The 1992 play “The Destiny of Me,” continues the story of the character Weeks from “The Normal Heart.” Weeks, in the hospital for an experimental AIDS treatment, reflects on the past, particularly his relationship with his family. His parents and brother appear to act out what happened in the past, as does the young Ned, who confronts his older self.
In 1987, Kramer founded ACT UP, the militant group that became famous for staging civil disobedience at places like the Food and Drug Administration, the New York Stock Exchange and Burroughs-Wellcome Corp., the maker of the chief anti-AIDS drug, AZT.
ACT UP’s protests helped persuade the FDA to speed the approval of new drugs and Burroughs-Wellcome to lower its price for AZT.
Kramer soon relinquished a leadership role in ACT UP, and as support for AIDS research increased, he later found some common ground with health officials whom ACT UP had bitterly criticized. (At the Emmy Awards, Kramer wore an ACT UP baseball cap.)
“There are many people who feel that ACT UP hurt itself by so many of us going to work inside, with the very system that we were formed to protest against,” Kramer told The New York Times in 1997. “There’s good reason to believe that. On the other hand, when you are given the chance to be heard a little better, it’s hard to turn down.”
In 1997, he clashed with administrators at his alma mater, Yale University, when they turned down his multimillion-dollar offer to endow a professorship in gay studies.
He said such the field could consider gays’ contributions in history, sociology, politics and culture, as well as on aspects of sexual identity. The school said the field was too narrow for a permanent professorship and, besides, there was a hiring freeze.
“I have no question in my mind that they were rejected because of extreme homophobia,” Kramer responded. “There’s no question that Yale is not a friendly place for gay professors or teachers.”
Kramer said he wanted to help gay students feel more comfortable than he did when he was at Yale. In 1953, during his freshman year, he attempted suicide with pills. “I tried to kill myself because, as far as I was concerned, I was the only gay kid on the face of the earth,” he said.
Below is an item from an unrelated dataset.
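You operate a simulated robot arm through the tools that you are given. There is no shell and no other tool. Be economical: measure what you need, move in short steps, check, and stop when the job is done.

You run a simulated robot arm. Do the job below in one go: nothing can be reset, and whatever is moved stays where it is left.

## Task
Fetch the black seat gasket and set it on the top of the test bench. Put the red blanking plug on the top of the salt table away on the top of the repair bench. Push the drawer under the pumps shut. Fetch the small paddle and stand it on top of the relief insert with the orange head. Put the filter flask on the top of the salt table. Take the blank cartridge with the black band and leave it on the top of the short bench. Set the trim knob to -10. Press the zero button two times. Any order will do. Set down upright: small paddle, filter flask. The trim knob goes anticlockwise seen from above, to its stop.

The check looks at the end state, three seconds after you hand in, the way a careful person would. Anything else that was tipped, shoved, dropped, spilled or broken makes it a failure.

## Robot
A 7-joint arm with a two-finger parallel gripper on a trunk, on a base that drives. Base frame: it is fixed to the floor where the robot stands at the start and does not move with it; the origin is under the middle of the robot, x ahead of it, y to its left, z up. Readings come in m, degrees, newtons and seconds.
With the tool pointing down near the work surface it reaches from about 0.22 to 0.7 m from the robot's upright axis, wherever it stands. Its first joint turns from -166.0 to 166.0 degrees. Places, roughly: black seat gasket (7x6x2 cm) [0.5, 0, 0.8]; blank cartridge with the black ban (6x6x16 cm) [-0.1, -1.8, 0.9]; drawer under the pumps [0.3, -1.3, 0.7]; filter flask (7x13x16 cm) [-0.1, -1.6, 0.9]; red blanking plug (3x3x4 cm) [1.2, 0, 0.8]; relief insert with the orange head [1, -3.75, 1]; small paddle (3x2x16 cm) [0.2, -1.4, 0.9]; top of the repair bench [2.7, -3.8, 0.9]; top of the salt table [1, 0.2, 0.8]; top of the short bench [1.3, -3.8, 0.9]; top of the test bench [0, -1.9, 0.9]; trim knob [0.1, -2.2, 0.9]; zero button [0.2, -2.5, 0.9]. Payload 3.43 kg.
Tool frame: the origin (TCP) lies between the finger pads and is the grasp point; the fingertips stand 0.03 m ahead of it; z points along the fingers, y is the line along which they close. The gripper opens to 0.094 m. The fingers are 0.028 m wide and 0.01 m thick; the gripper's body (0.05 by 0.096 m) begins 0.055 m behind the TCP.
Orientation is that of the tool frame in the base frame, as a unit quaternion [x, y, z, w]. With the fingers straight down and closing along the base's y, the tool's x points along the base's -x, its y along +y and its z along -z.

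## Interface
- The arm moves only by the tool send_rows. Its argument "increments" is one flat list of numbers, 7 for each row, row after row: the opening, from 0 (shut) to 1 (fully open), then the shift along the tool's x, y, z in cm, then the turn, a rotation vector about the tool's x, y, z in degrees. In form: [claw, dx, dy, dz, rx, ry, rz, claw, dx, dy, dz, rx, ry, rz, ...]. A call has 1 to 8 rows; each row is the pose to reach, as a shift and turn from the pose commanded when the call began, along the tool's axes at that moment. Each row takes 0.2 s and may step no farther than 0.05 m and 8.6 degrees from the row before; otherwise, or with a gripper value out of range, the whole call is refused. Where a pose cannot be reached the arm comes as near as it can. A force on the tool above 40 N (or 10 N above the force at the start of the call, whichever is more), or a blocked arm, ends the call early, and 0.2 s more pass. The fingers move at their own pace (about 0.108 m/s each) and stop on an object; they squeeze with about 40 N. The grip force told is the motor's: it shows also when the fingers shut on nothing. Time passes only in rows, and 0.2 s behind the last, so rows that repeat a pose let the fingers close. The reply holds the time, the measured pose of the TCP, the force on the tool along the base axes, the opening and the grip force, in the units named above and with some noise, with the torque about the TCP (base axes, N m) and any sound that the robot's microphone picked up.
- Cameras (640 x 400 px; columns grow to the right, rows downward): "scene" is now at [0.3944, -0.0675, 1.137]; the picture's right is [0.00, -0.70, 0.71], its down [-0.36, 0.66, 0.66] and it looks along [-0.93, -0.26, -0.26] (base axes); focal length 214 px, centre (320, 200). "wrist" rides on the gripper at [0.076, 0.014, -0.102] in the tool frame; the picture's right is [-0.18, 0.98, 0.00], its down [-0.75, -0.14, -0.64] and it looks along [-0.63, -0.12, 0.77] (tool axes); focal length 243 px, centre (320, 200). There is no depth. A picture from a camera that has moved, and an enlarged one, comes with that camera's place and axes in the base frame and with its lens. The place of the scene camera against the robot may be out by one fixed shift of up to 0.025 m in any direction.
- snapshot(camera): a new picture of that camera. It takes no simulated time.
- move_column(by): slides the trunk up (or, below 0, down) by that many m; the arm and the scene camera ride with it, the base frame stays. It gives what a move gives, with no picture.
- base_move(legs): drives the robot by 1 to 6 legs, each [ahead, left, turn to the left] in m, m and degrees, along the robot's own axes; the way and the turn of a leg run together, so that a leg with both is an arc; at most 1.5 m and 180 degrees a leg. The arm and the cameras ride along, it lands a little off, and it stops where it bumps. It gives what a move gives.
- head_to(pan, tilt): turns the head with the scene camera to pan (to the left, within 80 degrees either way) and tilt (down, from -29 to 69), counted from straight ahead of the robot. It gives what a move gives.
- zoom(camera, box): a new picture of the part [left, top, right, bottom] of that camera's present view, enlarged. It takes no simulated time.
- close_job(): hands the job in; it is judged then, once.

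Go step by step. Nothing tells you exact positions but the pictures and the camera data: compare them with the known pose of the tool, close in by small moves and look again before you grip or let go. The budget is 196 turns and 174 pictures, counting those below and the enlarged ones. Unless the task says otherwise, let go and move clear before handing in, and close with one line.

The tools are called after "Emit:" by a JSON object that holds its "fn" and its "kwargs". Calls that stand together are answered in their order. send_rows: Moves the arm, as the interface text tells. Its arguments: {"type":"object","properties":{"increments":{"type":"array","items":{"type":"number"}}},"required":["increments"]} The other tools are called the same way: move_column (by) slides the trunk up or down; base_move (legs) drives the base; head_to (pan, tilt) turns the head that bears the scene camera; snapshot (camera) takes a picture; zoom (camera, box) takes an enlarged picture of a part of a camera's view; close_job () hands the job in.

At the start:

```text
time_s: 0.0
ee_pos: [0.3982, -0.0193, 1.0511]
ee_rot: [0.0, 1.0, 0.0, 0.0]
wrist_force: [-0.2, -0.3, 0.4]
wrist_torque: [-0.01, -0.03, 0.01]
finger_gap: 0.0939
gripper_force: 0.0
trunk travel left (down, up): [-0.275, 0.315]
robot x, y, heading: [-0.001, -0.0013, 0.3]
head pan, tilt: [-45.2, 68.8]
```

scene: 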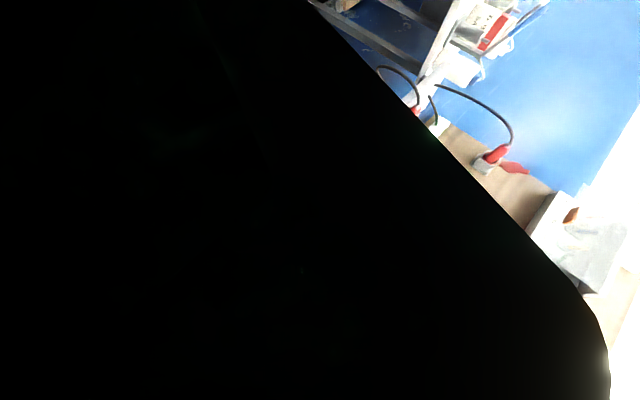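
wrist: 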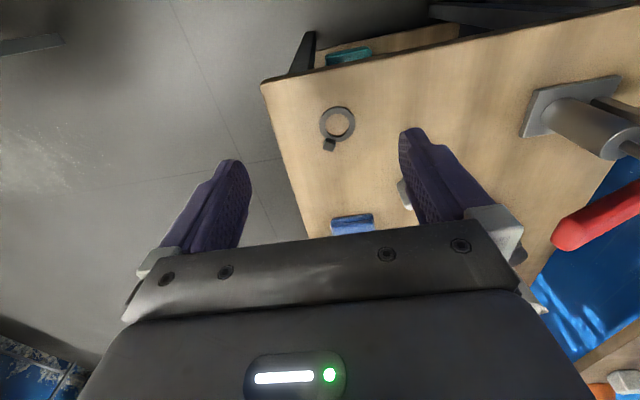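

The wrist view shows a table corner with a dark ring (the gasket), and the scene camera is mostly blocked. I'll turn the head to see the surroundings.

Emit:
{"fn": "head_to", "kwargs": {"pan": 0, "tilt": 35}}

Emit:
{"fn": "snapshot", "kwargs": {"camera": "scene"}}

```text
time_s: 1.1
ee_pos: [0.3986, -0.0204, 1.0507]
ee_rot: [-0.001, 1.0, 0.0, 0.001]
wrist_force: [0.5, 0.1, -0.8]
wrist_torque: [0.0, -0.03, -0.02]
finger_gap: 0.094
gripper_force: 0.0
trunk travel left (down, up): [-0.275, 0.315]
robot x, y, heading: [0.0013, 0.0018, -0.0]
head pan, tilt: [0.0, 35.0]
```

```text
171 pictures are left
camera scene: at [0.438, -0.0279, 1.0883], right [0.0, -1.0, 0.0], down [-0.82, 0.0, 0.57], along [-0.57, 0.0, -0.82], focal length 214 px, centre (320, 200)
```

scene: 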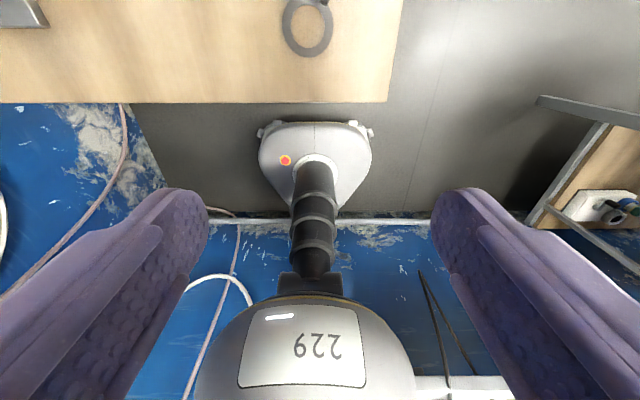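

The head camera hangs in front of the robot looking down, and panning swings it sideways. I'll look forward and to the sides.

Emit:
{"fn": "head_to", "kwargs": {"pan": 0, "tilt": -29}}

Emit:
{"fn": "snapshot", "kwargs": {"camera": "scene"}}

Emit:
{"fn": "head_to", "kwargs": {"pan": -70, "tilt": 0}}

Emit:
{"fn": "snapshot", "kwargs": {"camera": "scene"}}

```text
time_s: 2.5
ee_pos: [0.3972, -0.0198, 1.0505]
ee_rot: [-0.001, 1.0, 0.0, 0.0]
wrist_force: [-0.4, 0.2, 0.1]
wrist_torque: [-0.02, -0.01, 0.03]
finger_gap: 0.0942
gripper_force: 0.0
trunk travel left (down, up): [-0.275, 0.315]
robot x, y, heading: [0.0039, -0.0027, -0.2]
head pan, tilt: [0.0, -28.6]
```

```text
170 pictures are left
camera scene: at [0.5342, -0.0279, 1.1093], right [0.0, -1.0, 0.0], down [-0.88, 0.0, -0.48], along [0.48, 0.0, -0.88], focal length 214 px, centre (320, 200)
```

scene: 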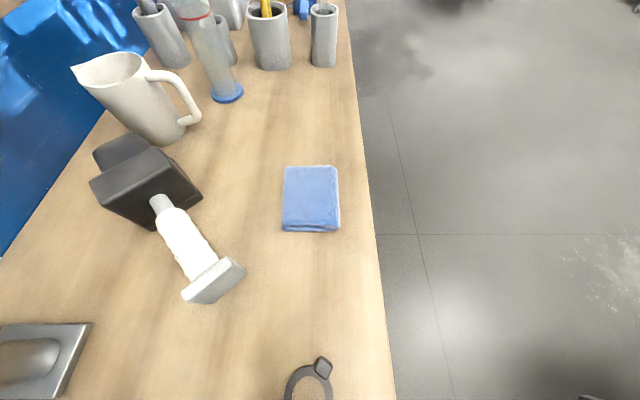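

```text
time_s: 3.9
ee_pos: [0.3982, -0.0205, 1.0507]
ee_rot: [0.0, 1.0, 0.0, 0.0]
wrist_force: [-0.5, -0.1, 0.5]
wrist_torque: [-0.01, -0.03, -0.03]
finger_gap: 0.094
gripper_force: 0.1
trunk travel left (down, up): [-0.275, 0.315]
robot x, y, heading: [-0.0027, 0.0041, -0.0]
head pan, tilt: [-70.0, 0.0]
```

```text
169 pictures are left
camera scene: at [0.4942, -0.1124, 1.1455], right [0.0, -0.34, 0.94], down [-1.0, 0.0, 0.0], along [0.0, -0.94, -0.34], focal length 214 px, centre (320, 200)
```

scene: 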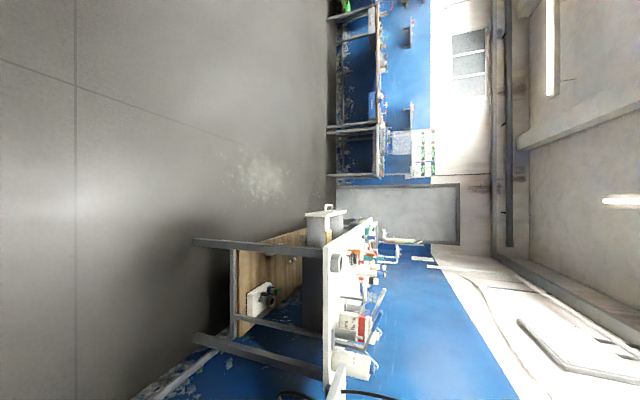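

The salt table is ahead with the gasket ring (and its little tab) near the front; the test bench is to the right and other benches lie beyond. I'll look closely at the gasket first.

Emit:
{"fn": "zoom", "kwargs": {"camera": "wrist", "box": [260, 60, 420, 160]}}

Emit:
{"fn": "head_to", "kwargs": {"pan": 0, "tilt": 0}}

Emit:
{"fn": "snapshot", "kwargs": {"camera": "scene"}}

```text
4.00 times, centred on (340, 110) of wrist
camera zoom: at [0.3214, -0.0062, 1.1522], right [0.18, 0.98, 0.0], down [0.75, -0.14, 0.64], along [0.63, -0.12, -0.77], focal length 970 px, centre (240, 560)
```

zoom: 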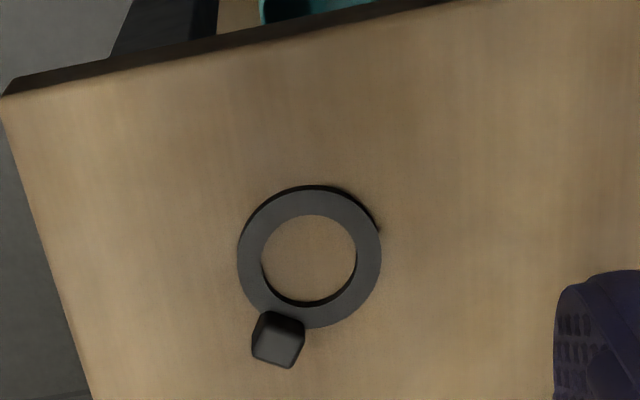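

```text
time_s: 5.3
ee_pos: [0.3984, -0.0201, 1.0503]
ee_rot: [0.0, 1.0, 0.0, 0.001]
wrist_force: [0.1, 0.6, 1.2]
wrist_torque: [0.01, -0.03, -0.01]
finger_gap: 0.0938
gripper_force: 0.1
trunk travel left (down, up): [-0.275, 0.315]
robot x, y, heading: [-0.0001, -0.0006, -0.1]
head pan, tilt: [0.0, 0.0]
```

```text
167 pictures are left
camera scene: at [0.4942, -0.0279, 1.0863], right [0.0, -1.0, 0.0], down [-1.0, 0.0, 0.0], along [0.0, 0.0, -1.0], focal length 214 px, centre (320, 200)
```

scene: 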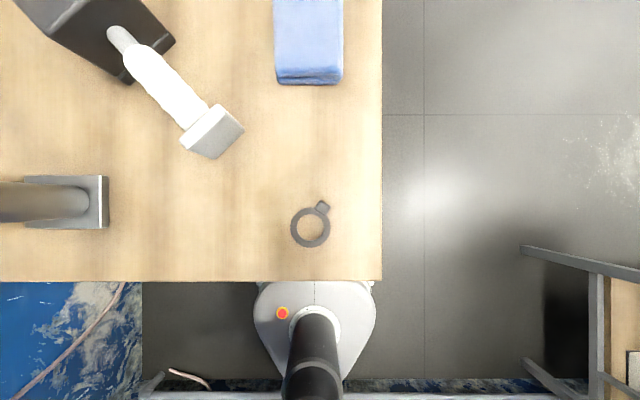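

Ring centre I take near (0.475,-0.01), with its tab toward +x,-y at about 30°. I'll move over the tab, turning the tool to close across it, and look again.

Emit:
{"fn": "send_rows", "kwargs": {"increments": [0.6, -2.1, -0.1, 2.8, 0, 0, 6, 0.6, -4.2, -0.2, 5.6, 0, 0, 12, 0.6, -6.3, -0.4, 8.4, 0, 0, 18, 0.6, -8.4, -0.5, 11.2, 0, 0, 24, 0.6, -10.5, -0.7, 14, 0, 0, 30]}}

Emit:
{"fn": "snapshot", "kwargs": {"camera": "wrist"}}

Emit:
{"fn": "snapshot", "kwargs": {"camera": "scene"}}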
Kramer never softened the urgency of his demands. He found time in 2011 to help the American Foundation for Equal Rights mount their play “8” on Broadway about the legal battle over same-sex marriage in California.
One of his last projects was the massive two-volume “The American People,” which chronicled the history of gay people in America. It took him decades to write.
“I just think it’s so important that we know our history — the history of how badly we’re treated and how hard we have to fight to get what we deserve, which is equality,” he told The AP.
At the 2013 Tonys, he was honored with the Isabelle Stevenson Award, which honors a member of the theater community for philanthropic or civic efforts.
A few months later, Kramer married his longtime partner, architect David Webster, in the intensive care unit of NYU Langone Medical Center, where Kramer has been recovering from surgery for a bowel obstruction. He had set up the wedding plans before his health emergency and wouldn’t let that stop him.
The moment was bittersweet: The legendary gay rights activist finally got to celebrate his union legally but was so sick that he couldn’t sign his name. He had planned to exchange vows on his balcony but was knocked into a stupor two days before the event.
“It certainly wasn’t the wedding present one wanted to share,” he said. Pointing to his head, he added: “I’m just grateful the old thing still works, because evidentially it didn’t for a while.”